> [PROMPT] Take the text provided and repeat only what runs from "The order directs" through "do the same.".

> [TEXT PROVIDED]
⁂
CNA Staff, Jan 21, 2025 / 17:30 pm
President Donald Trump on Monday signed an executive order seeking to overturn Supreme Court precedents restricting capital punishment and expand states’ access to lethal drugs used in executions.
Trump in his order describes the death penalty as an “essential tool for deterring and punishing those who would commit the most heinous crimes and acts of lethal violence against American citizens.”
The order directs the U.S. attorney general to actively pursue the death penalty in federal cases, particularly for murders of law enforcement officers and crimes committed by people residing in the country illegally and encourages states to do the same.
It also directs the attorney general to ensure that states have a sufficient supply of drugs for lethal injection and to seek the overruling of Supreme Court precedents that limit the authority of state governments to impose capital punishment.
“[E]fforts to subvert and undermine capital punishment defy the laws of our nation, make a mockery of justice, and insult the victims of these horrible crimes,” the order reads.
“The government’s most solemn responsibility is to protect its citizens from abhorrent acts, and my administration will not tolerate efforts to stymie and eviscerate the laws that authorize capital punishment against those who commit horrible acts of violence against American citizens.”
⁂
> [GIVEN MATERIAL]
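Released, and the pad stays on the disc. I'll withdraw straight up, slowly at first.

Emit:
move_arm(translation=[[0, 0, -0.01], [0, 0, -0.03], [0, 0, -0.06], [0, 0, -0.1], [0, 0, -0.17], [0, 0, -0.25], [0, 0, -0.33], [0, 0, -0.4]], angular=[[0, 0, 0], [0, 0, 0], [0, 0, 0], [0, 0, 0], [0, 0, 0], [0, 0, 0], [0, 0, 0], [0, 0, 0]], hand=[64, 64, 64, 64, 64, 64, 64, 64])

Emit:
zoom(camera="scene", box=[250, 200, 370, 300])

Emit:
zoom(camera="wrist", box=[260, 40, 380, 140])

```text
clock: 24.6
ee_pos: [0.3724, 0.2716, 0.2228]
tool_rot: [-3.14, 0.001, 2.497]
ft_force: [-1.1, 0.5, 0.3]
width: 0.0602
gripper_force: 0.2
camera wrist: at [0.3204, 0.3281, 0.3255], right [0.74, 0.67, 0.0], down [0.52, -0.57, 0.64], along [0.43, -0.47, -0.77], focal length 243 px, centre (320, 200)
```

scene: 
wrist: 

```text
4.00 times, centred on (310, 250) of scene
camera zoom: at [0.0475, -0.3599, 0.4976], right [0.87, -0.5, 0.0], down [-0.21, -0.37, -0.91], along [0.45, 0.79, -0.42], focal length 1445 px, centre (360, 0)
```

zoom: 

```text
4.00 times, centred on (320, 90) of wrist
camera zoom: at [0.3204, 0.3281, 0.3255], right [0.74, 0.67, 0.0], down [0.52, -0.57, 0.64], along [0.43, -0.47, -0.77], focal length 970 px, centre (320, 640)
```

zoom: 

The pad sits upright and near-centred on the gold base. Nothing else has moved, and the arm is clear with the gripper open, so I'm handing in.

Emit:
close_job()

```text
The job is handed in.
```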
⁂
> [ANSWER TO THE TASK]
The order directs the U.S. attorney general to actively pursue the death penalty in federal cases, particularly for murders of law enforcement officers and crimes committed by people residing in the country illegally and encourages states to do the same.